## Information provided:

====

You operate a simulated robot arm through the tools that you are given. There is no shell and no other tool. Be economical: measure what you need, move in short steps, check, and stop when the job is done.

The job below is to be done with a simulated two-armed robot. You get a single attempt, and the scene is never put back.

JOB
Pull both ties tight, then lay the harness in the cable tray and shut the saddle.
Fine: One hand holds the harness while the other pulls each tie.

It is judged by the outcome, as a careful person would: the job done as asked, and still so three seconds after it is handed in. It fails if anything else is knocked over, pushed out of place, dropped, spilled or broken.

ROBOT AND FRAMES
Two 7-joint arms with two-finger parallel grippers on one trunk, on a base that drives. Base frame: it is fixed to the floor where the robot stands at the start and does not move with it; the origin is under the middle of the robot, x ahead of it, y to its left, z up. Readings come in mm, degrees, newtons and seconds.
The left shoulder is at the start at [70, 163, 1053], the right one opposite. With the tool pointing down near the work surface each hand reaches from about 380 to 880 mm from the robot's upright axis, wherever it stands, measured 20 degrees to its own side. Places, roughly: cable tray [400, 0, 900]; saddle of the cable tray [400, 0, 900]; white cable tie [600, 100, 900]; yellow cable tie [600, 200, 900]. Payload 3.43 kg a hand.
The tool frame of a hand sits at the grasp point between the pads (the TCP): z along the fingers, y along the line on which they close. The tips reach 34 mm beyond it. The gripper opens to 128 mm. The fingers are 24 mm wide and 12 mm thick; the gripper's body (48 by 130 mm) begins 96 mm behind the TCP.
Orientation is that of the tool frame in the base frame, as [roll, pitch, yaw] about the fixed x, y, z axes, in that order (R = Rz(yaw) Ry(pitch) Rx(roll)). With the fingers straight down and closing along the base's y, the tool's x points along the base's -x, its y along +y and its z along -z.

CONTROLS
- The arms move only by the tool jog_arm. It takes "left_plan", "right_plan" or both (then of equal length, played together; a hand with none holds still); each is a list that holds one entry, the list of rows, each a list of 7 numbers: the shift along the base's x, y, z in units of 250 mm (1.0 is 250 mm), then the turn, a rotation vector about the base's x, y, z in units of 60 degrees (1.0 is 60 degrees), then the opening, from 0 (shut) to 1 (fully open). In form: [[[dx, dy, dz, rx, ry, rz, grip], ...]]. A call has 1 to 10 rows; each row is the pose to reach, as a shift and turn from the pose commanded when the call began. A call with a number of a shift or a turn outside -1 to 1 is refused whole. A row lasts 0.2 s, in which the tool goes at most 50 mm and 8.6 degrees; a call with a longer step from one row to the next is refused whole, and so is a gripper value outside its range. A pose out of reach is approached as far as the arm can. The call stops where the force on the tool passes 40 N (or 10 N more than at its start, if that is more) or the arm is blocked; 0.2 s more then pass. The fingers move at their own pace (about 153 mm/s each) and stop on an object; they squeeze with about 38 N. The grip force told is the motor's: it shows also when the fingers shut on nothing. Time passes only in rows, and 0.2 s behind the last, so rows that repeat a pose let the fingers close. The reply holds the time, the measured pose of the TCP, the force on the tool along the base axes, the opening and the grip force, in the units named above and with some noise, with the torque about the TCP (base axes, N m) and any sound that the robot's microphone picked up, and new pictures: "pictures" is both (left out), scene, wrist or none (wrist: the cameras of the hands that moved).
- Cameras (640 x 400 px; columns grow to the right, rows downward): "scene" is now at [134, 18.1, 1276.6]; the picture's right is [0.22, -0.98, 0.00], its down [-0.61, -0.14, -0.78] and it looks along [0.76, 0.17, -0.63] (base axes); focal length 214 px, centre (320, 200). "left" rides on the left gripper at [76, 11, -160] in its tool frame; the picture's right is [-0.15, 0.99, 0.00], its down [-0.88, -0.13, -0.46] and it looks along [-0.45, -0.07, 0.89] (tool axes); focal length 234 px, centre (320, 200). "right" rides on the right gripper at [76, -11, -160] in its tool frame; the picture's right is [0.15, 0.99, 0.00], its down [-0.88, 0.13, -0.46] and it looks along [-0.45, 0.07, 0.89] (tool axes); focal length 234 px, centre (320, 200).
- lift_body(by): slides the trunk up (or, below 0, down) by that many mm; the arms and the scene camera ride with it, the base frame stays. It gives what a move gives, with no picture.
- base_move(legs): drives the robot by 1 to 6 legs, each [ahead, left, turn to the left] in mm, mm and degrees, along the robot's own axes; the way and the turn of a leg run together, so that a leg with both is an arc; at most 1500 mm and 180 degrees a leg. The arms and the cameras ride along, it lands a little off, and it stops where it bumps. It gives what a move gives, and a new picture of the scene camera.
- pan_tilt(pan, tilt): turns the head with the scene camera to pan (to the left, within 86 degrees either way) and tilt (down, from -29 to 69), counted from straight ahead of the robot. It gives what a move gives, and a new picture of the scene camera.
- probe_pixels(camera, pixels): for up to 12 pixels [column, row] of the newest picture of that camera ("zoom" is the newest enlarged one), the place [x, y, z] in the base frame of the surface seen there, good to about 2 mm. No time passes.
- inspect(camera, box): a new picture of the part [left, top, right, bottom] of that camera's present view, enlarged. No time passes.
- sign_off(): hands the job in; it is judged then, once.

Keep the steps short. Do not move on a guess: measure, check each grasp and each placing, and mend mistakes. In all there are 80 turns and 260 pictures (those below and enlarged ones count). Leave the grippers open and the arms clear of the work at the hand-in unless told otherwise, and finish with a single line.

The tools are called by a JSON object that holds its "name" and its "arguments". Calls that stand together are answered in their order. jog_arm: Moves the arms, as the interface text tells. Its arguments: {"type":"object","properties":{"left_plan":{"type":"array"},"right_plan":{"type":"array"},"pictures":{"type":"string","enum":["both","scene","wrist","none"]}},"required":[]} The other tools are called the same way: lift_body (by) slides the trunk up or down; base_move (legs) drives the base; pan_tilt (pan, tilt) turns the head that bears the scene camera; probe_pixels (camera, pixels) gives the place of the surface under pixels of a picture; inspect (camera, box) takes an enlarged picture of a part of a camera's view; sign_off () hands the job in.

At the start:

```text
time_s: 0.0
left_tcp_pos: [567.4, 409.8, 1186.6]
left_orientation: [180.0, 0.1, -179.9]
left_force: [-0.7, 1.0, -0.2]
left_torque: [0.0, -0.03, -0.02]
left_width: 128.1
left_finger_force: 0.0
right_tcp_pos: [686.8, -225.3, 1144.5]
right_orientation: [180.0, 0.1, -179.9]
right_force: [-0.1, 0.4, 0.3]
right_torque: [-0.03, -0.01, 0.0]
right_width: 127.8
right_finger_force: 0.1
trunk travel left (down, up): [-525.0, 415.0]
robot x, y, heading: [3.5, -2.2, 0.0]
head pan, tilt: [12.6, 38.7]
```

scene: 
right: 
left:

====

## Exercise description:
Extract the listing in its entirety, matching it exactly.

## Written answer:
You operate a simulated robot arm through the tools that you are given. There is no shell and no other tool. Be economical: measure what you need, move in short steps, check, and stop when the job is done.

The job below is to be done with a simulated two-armed robot. You get a single attempt, and the scene is never put back.

JOB
Pull both ties tight, then lay the harness in the cable tray and shut the saddle.
Fine: One hand holds the harness while the other pulls each tie.

It is judged by the outcome, as a careful person would: the job done as asked, and still so three seconds after it is handed in. It fails if anything else is knocked over, pushed out of place, dropped, spilled or broken.

ROBOT AND FRAMES
Two 7-joint arms with two-finger parallel grippers on one trunk, on a base that drives. Base frame: it is fixed to the floor where the robot stands at the start and does not move with it; the origin is under the middle of the robot, x ahead of it, y to its left, z up. Readings come in mm, degrees, newtons and seconds.
The left shoulder is at the start at [70, 163, 1053], the right one opposite. With the tool pointing down near the work surface each hand reaches from about 380 to 880 mm from the robot's upright axis, wherever it stands, measured 20 degrees to its own side. Places, roughly: cable tray [400, 0, 900]; saddle of the cable tray [400, 0, 900]; white cable tie [600, 100, 900]; yellow cable tie [600, 200, 900]. Payload 3.43 kg a hand.
The tool frame of a hand sits at the grasp point between the pads (the TCP): z along the fingers, y along the line on which they close. The tips reach 34 mm beyond it. The gripper opens to 128 mm. The fingers are 24 mm wide and 12 mm thick; the gripper's body (48 by 130 mm) begins 96 mm behind the TCP.
Orientation is that of the tool frame in the base frame, as [roll, pitch, yaw] about the fixed x, y, z axes, in that order (R = Rz(yaw) Ry(pitch) Rx(roll)). With the fingers straight down and closing along the base's y, the tool's x points along the base's -x, its y along +y and its z along -z.

CONTROLS
- The arms move only by the tool jog_arm. It takes "left_plan", "right_plan" or both (then of equal length, played together; a hand with none holds still); each is a list that holds one entry, the list of rows, each a list of 7 numbers: the shift along the base's x, y, z in units of 250 mm (1.0 is 250 mm), then the turn, a rotation vector about the base's x, y, z in units of 60 degrees (1.0 is 60 degrees), then the opening, from 0 (shut) to 1 (fully open). In form: [[[dx, dy, dz, rx, ry, rz, grip], ...]]. A call has 1 to 10 rows; each row is the pose to reach, as a shift and turn from the pose commanded when the call began. A call with a number of a shift or a turn outside -1 to 1 is refused whole. A row lasts 0.2 s, in which the tool goes at most 50 mm and 8.6 degrees; a call with a longer step from one row to the next is refused whole, and so is a gripper value outside its range. A pose out of reach is approached as far as the arm can. The call stops where the force on the tool passes 40 N (or 10 N more than at its start, if that is more) or the arm is blocked; 0.2 s more then pass. The fingers move at their own pace (about 153 mm/s each) and stop on an object; they squeeze with about 38 N. The grip force told is the motor's: it shows also when the fingers shut on nothing. Time passes only in rows, and 0.2 s behind the last, so rows that repeat a pose let the fingers close. The reply holds the time, the measured pose of the TCP, the force on the tool along the base axes, the opening and the grip force, in the units named above and with some noise, with the torque about the TCP (base axes, N m) and any sound that the robot's microphone picked up, and new pictures: "pictures" is both (left out), scene, wrist or none (wrist: the cameras of the hands that moved).
- Cameras (640 x 400 px; columns grow to the right, rows downward): "scene" is now at [134, 18.1, 1276.6]; the picture's right is [0.22, -0.98, 0.00], its down [-0.61, -0.14, -0.78] and it looks along [0.76, 0.17, -0.63] (base axes); focal length 214 px, centre (320, 200). "left" rides on the left gripper at [76, 11, -160] in its tool frame; the picture's right is [-0.15, 0.99, 0.00], its down [-0.88, -0.13, -0.46] and it looks along [-0.45, -0.07, 0.89] (tool axes); focal length 234 px, centre (320, 200). "right" rides on the right gripper at [76, -11, -160] in its tool frame; the picture's right is [0.15, 0.99, 0.00], its down [-0.88, 0.13, -0.46] and it looks along [-0.45, 0.07, 0.89] (tool axes); focal length 234 px, centre (320, 200).
- lift_body(by): slides the trunk up (or, below 0, down) by that many mm; the arms and the scene camera ride with it, the base frame stays. It gives what a move gives, with no picture.
- base_move(legs): drives the robot by 1 to 6 legs, each [ahead, left, turn to the left] in mm, mm and degrees, along the robot's own axes; the way and the turn of a leg run together, so that a leg with both is an arc; at most 1500 mm and 180 degrees a leg. The arms and the cameras ride along, it lands a little off, and it stops where it bumps. It gives what a move gives, and a new picture of the scene camera.
- pan_tilt(pan, tilt): turns the head with the scene camera to pan (to the left, within 86 degrees either way) and tilt (down, from -29 to 69), counted from straight ahead of the robot. It gives what a move gives, and a new picture of the scene camera.
- probe_pixels(camera, pixels): for up to 12 pixels [column, row] of the newest picture of that camera ("zoom" is the newest enlarged one), the place [x, y, z] in the base frame of the surface seen there, good to about 2 mm. No time passes.
- inspect(camera, box): a new picture of the part [left, top, right, bottom] of that camera's present view, enlarged. No time passes.
- sign_off(): hands the job in; it is judged then, once.

Keep the steps short. Do not move on a guess: measure, check each grasp and each placing, and mend mistakes. In all there are 80 turns and 260 pictures (those below and enlarged ones count). Leave the grippers open and the arms clear of the work at the hand-in unless told otherwise, and finish with a single line.

The tools are called by a JSON object that holds its "name" and its "arguments". Calls that stand together are answered in their order. jog_arm: Moves the arms, as the interface text tells. Its arguments: {"type":"object","properties":{"left_plan":{"type":"array"},"right_plan":{"type":"array"},"pictures":{"type":"string","enum":["both","scene","wrist","none"]}},"required":[]} The other tools are called the same way: lift_body (by) slides the trunk up or down; base_move (legs) drives the base; pan_tilt (pan, tilt) turns the head that bears the scene camera; probe_pixels (camera, pixels) gives the place of the surface under pixels of a picture; inspect (camera, box) takes an enlarged picture of a part of a camera's view; sign_off () hands the job in.

At the start:

```text
time_s: 0.0
left_tcp_pos: [567.4, 409.8, 1186.6]
left_orientation: [180.0, 0.1, -179.9]
left_force: [-0.7, 1.0, -0.2]
left_torque: [0.0, -0.03, -0.02]
left_width: 128.1
left_finger_force: 0.0
right_tcp_pos: [686.8, -225.3, 1144.5]
right_orientation: [180.0, 0.1, -179.9]
right_force: [-0.1, 0.4, 0.3]
right_torque: [-0.03, -0.01, 0.0]
right_width: 127.8
right_finger_force: 0.1
trunk travel left (down, up): [-525.0, 415.0]
robot x, y, heading: [3.5, -2.2, 0.0]
head pan, tilt: [12.6, 38.7]
```

scene: 
right: 
left:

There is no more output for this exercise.